The author’s romantic obsession was only just beginning, said Eugenia Zukerman in The Washington Post. For while Knize’s “deeply affecting” memoir begins with that awakening of artistic passion, the feeling soon enough attaches to a particular piano that nearly breaks her heart. After meeting this German Grotrian grand in a New York showroom and nicknaming the instrument “Marlene,” Knize mortgages her home to bring it West, only to find that the piano’s rich, sultry sound had become “a hoarse, broken voice.” Frustrated in her initial attempts to solve the problem, she “becomes as frantic and determined to find the cause as a mother whose child’s illness is deemed undiagnosable.” Though her self-dramatization can seem excessive, Knize “hooks you into her obsession with writing that is lucid yet lyrical.”
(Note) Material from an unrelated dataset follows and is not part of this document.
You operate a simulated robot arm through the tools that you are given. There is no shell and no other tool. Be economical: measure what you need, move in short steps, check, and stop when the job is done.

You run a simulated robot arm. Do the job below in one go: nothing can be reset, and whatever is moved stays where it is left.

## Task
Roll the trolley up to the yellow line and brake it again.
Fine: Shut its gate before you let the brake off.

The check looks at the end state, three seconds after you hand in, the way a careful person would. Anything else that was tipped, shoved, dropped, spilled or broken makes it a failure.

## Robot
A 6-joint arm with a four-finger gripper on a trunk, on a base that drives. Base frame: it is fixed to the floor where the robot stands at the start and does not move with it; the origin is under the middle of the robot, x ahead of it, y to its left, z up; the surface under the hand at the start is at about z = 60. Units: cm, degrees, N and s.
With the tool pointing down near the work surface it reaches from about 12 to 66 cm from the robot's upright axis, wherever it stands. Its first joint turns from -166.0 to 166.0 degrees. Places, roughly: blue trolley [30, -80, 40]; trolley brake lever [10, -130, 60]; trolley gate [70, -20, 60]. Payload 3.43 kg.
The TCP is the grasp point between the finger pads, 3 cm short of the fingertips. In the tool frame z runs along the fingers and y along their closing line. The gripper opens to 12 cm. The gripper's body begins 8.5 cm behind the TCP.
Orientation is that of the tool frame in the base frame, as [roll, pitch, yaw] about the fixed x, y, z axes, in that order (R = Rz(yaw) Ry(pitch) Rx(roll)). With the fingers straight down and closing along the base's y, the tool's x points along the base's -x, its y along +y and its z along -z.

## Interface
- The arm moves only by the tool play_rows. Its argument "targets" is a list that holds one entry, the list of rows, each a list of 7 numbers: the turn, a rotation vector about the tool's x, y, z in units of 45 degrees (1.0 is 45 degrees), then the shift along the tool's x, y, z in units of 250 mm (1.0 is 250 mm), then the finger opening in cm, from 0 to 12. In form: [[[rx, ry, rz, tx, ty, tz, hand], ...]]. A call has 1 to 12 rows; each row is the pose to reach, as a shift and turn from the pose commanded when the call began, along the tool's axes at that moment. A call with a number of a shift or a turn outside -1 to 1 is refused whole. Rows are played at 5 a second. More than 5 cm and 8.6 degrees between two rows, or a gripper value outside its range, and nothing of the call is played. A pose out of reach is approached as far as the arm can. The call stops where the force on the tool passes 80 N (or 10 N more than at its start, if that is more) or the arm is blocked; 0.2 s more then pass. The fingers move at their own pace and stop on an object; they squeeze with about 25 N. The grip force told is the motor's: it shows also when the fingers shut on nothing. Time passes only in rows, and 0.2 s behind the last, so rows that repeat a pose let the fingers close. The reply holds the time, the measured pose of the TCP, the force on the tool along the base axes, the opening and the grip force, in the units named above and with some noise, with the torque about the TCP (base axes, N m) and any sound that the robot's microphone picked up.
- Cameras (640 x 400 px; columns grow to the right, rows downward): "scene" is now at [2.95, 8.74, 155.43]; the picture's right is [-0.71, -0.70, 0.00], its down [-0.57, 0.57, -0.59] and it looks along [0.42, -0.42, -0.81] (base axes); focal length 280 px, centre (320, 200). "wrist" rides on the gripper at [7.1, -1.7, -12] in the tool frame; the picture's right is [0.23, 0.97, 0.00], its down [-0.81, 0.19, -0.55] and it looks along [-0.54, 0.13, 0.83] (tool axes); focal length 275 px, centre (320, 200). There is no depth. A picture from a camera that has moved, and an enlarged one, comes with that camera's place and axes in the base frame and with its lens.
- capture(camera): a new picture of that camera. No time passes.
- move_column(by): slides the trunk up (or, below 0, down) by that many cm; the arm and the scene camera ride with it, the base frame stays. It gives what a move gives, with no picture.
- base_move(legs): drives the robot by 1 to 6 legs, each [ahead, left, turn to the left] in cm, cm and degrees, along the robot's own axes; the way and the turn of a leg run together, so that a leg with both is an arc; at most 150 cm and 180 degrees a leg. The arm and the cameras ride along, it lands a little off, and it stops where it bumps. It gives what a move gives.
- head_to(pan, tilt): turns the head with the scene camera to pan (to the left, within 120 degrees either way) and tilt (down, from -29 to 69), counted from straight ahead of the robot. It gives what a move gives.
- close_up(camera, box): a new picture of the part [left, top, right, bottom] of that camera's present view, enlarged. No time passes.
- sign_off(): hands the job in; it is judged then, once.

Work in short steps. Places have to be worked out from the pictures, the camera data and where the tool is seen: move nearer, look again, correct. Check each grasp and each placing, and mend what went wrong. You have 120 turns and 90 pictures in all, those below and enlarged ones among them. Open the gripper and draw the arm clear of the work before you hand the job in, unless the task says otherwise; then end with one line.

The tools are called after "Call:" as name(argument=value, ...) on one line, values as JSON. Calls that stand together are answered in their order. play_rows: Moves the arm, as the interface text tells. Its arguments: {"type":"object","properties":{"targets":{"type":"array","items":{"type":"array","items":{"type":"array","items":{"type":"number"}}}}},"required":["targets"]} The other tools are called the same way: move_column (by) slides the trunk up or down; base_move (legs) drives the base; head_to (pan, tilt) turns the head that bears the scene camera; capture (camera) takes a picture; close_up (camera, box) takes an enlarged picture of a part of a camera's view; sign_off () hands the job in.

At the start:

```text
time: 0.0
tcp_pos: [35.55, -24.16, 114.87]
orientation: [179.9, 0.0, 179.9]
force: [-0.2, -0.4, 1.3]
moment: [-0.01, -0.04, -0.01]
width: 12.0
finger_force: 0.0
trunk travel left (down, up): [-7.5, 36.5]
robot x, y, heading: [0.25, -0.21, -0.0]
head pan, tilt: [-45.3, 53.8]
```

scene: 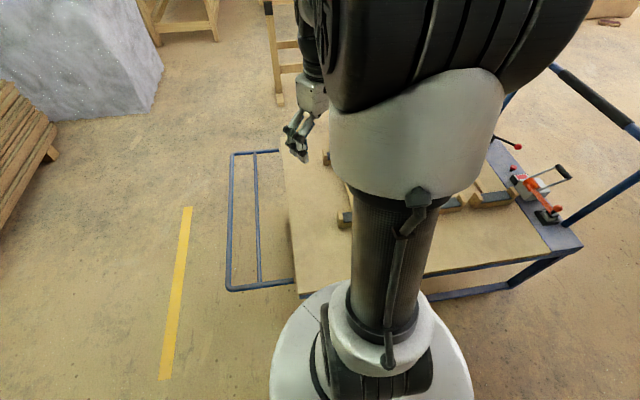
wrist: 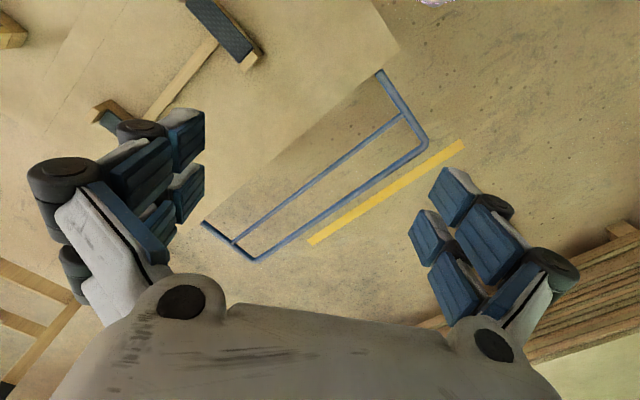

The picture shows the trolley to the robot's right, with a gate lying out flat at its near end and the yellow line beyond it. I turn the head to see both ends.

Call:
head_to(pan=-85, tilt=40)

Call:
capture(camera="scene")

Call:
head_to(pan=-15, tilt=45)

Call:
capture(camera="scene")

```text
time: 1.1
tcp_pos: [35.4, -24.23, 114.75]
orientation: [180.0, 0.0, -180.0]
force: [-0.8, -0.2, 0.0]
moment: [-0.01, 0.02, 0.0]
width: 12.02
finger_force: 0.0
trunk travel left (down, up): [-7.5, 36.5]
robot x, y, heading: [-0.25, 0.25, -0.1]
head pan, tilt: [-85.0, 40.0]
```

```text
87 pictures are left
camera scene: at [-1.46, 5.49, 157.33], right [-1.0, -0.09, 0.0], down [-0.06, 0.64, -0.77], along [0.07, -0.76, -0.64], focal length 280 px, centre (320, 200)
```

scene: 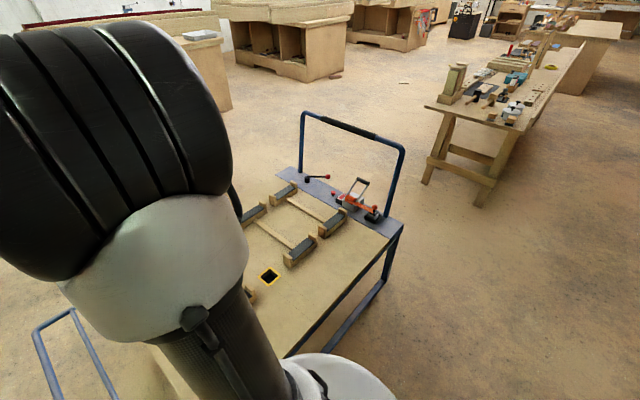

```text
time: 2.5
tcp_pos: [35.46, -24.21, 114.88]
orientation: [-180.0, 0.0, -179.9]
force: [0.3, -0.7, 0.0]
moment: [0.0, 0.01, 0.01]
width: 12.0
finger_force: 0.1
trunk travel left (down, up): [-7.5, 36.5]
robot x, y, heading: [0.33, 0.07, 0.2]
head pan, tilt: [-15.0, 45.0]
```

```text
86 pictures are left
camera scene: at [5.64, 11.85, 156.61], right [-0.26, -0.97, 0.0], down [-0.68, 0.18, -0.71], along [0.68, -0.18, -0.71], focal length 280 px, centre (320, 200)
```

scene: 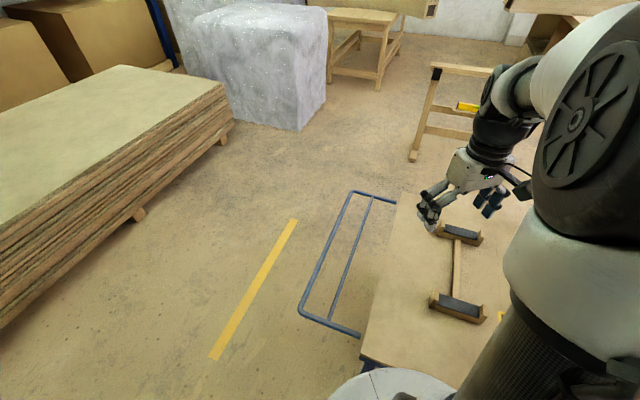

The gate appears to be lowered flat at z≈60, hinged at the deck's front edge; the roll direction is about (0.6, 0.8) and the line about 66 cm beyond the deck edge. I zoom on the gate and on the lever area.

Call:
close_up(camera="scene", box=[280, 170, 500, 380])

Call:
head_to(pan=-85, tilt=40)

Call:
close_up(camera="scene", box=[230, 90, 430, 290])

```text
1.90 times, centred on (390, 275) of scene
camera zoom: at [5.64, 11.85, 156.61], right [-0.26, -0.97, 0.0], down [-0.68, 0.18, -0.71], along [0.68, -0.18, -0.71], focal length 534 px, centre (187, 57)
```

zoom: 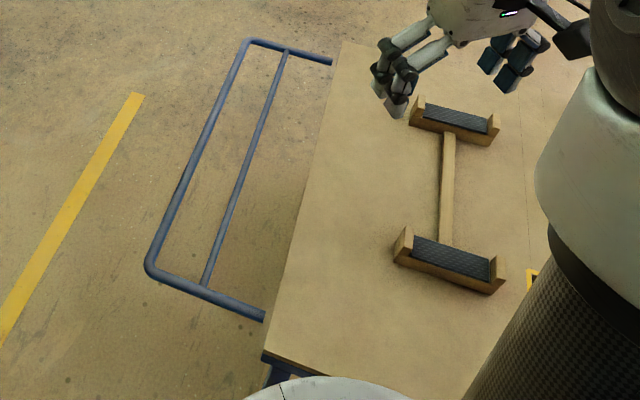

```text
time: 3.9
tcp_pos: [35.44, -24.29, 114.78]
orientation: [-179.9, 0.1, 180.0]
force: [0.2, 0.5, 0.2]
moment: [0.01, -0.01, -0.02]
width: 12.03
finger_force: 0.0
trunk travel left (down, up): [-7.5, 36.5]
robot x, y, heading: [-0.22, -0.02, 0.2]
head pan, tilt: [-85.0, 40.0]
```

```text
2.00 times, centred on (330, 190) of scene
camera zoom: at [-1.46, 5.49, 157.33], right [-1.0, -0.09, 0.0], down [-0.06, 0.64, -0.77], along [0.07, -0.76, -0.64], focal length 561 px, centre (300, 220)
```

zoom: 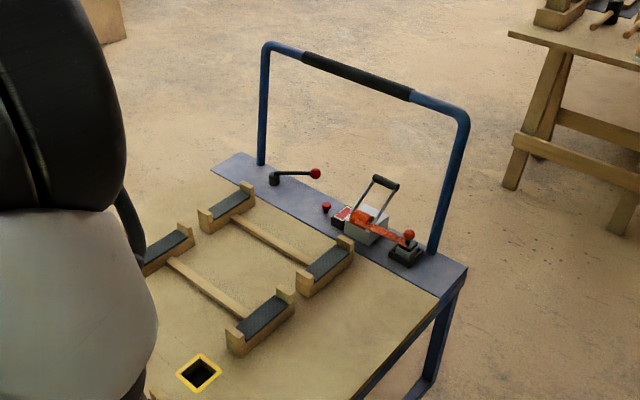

Much of the book ends up being an attempt to discern how Marlene’s “soul” came into being, said Mike Kroner in the Cleveland Plain Dealer. Knize visits the Austrian forest where the spruce for the soundboard was felled. She introduces us to “the cranky artisans in the Grotrian piano factory” as well as numerous “brilliant, quirky piano players who share her obsession.” Her quest becomes a tribute to the lasting value of mindfulness and expertise, said Emma Brockes in The New York Times. Though at times the metaphorical aspects of the search threaten to overwhelm the actual story, grounded observations carry the biggest moments. The voice of any piano, Knize explains, is in part the product of a series of compromises that occur whenever it’s tuned. “By the end of the story,” when Knize fully appreciates the degree to which the sound she had struggled to re-create was an illusion, her predicament “has the weight of tragedy.”